A job seeker fills out an employment application at a job fair in Los Angeles.

Tess Vigeland: So if you thought the economy was on the mend, the numbers had another idea today. The service sector grew slowly in April and private payrolls rose less than expected. More signs that the recovery is still in start-and-stop mode.

But as Marketplace's Alisa Roth tells us, some smart observers think today's headlines are just a few more small bumps in the road.


Alisa Roth: ADP, which is a payroll processing company, says the economy only added 179,000 private sector jobs in April -- that's about 19,000 fewer than analysts were predicting.
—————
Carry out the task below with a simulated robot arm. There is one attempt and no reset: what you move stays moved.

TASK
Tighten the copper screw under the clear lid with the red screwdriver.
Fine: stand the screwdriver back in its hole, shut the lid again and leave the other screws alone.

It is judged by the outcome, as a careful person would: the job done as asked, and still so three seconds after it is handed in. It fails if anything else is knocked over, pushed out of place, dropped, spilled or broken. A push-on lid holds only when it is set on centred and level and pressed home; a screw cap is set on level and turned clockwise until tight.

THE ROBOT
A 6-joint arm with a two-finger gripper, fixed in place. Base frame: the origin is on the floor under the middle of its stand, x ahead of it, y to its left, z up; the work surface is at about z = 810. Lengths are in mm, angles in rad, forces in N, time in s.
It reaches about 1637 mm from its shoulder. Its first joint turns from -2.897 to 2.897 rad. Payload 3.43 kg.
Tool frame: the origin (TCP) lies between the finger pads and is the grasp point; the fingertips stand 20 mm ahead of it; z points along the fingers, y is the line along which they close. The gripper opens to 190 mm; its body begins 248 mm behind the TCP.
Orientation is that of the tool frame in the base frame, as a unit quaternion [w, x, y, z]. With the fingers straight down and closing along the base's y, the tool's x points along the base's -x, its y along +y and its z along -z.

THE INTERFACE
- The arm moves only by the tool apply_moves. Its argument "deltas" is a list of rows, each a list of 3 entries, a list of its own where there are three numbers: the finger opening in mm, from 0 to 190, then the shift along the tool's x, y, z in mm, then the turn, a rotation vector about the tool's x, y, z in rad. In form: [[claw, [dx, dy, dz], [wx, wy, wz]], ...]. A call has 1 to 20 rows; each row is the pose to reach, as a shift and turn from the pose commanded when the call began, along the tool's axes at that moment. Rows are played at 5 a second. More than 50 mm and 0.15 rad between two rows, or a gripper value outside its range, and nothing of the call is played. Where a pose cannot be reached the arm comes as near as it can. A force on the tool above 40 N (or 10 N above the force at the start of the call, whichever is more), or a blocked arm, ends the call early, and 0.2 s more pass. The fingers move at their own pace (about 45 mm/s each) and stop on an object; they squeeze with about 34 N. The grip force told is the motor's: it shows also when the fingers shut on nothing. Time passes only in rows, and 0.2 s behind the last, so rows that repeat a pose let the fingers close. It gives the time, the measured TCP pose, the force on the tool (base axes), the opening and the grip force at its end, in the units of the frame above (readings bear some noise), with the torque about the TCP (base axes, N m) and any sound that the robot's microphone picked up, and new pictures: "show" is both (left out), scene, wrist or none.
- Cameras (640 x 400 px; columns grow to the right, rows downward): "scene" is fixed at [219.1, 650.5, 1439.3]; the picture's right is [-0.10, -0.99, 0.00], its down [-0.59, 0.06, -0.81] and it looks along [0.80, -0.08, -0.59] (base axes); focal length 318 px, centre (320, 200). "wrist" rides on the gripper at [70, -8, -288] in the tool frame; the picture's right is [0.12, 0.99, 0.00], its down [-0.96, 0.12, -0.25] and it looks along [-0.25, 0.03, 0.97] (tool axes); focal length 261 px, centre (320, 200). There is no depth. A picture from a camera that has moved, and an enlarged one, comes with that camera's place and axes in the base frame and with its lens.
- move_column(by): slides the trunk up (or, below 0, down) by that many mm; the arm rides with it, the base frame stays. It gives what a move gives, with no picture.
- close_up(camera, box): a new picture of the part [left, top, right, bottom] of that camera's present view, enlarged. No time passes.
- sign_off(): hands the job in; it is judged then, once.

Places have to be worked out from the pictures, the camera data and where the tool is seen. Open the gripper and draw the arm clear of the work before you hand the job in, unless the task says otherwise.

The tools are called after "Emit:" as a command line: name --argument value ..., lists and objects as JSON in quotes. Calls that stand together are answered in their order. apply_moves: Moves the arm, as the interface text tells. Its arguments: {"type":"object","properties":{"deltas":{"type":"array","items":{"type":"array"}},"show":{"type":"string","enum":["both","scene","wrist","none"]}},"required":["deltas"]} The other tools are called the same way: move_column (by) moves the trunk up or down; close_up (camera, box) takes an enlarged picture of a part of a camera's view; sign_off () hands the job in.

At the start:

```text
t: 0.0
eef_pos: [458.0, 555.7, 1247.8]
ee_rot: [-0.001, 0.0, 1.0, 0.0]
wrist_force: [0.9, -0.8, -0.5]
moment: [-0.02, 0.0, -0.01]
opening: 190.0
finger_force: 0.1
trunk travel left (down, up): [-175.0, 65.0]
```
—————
The disappointing job numbers dovetail with a report from a group that tracks non-manufacturing activity in the U.S. economy. The Institute for Supply Management says the service sector grew at its slowest rate since last summer.

Together, the two reports suggest the economy and the recovery are still weak.

Stuart Hoffman: The higher gasoline prices seem to have knocked back consumer confidence and probably did take a bite out of consumer spending.

Stuart Hoffman is chief economist at PNC Financial Services Group. He says bad weather caused slow growth in the first quarter, and it did again in April.

Hoffman: Certainly the tornadoes are going to mess up some of the data we've seen in the latter part of April. Housing is perennially weak.

He says these bumps are serious. But they don't pose a long-term threat to growth.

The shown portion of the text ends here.